128

I know questions with this title have been answered before, but please do read on. I've read thoroughly all the other questions/answers on this error before posting.

I am getting the above error for the following query:

CREATE TABLE IF NOT EXISTS `pds_core_menu_items` (
  `menu_id` varchar(32) NOT NULL,
  `parent_menu_id` int(32) unsigned DEFAULT NULL,
  `menu_name` varchar(255) DEFAULT NULL,
  `menu_link` varchar(255) DEFAULT NULL,
  `plugin` varchar(255) DEFAULT NULL,
  `menu_type` int(1) DEFAULT NULL,
  `extend` varchar(255) DEFAULT NULL,
  `new_window` int(1) DEFAULT NULL,
  `rank` int(100) DEFAULT NULL,
  `hide` int(1) DEFAULT NULL,
  `template_id` int(32) unsigned DEFAULT NULL,
  `alias` varchar(255) DEFAULT NULL,
  `layout` varchar(255) DEFAULT NULL,
  PRIMARY KEY (`menu_id`),
  KEY `index` (`parent_menu_id`,`menu_link`,`plugin`,`alias`)
) ENGINE=InnoDB DEFAULT CHARSET=utf8;

Does anyone have idea why and how to fix it? The catch is - this same query works perfectly on my local machine, and worked as well on my previous host. Btw.it's from a mature project - phpdevshell - so I'd guess these guys know what they are doing, although you never know.

Any clue appreciated.

I'm using phpMyAdmin.

217

As @Devart says, the total length of your index is too long.
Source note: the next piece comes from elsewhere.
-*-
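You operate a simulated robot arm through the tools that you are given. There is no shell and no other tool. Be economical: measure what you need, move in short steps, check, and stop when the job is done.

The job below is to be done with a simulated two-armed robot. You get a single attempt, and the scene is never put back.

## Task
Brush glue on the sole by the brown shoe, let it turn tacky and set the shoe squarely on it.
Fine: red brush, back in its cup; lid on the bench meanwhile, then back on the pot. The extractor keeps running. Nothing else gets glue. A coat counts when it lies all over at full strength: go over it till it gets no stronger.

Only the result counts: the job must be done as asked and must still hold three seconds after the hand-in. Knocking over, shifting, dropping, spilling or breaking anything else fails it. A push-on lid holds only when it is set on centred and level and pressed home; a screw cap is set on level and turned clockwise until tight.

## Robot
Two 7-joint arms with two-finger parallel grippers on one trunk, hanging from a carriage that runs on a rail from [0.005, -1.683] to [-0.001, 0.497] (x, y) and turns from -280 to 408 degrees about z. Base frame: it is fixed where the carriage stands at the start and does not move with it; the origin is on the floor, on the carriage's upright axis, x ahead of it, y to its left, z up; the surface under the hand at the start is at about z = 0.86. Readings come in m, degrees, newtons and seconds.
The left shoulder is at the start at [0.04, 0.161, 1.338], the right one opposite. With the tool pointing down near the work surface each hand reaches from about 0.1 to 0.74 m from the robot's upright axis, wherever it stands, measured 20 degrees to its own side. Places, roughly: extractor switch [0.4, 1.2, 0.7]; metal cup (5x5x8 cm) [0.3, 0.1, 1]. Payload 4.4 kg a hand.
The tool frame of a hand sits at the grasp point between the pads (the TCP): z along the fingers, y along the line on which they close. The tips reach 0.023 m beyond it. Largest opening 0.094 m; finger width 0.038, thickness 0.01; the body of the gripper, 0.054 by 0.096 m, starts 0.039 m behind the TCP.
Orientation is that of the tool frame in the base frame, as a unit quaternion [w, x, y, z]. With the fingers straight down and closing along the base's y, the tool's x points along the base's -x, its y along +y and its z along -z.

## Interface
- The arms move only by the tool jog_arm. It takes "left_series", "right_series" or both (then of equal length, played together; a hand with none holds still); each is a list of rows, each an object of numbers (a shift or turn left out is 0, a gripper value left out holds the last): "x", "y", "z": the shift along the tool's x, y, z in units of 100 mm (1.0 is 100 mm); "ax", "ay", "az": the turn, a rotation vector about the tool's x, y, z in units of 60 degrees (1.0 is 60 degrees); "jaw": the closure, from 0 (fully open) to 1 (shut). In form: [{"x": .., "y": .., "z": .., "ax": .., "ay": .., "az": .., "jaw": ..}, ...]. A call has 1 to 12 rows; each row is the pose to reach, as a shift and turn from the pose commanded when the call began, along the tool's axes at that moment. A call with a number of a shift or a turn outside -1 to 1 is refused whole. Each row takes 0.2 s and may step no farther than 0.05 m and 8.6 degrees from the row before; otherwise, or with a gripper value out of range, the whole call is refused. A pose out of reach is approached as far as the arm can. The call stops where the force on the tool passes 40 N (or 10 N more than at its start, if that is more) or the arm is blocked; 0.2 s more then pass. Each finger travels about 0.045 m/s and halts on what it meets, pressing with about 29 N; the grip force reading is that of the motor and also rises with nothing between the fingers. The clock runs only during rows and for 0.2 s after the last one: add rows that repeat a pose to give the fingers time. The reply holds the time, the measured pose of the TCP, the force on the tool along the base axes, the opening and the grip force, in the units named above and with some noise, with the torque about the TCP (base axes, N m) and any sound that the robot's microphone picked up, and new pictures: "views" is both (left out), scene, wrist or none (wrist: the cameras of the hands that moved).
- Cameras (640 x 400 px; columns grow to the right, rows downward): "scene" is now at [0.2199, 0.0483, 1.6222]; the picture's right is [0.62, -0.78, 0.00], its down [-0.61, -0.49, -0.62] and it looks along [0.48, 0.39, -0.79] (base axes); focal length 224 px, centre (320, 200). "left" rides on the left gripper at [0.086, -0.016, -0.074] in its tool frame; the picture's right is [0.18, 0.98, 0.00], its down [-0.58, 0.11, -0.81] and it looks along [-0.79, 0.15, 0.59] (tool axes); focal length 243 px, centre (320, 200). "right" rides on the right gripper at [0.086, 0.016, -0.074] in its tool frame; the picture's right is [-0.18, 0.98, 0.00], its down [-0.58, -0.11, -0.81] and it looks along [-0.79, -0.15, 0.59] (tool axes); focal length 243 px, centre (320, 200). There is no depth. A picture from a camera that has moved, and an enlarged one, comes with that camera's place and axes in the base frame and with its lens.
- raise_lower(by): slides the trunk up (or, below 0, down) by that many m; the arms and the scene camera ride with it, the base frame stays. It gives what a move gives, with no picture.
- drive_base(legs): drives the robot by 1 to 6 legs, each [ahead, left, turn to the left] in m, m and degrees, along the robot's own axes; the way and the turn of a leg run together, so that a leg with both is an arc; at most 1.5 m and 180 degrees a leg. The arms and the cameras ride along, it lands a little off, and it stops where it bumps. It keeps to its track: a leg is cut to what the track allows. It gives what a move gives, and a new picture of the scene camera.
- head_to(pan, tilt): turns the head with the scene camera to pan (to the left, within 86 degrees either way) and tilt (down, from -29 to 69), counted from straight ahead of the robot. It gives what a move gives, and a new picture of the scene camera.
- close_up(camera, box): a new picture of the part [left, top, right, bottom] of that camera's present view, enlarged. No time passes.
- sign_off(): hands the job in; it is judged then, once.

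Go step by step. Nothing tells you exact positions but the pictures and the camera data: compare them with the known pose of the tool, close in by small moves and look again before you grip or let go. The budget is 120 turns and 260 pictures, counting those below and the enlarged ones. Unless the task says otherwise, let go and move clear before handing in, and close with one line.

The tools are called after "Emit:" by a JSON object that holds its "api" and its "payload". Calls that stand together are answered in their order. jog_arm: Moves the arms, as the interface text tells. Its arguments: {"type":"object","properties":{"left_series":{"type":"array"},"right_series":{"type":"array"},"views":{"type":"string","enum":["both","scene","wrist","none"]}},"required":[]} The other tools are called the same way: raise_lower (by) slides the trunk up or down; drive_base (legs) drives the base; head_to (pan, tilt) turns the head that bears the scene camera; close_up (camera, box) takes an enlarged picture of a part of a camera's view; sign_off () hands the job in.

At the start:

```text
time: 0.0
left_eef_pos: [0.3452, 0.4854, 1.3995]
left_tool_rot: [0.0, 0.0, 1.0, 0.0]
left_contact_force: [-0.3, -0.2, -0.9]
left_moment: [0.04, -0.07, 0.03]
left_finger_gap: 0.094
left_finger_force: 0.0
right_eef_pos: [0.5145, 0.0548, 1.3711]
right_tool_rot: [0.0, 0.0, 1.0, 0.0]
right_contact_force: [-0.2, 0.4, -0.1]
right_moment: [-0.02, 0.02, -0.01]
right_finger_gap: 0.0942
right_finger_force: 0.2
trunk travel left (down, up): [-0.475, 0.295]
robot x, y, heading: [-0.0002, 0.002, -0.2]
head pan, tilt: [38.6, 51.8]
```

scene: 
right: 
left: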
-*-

The short answer is that you shouldn't be indexing such long VARCHAR columns anyway, because the index will be very bulky and inefficient.

The best practice is to use prefix indexes so you're only indexing a left substring of the data. Most of your data will be a lot shorter than 255 characters anyway.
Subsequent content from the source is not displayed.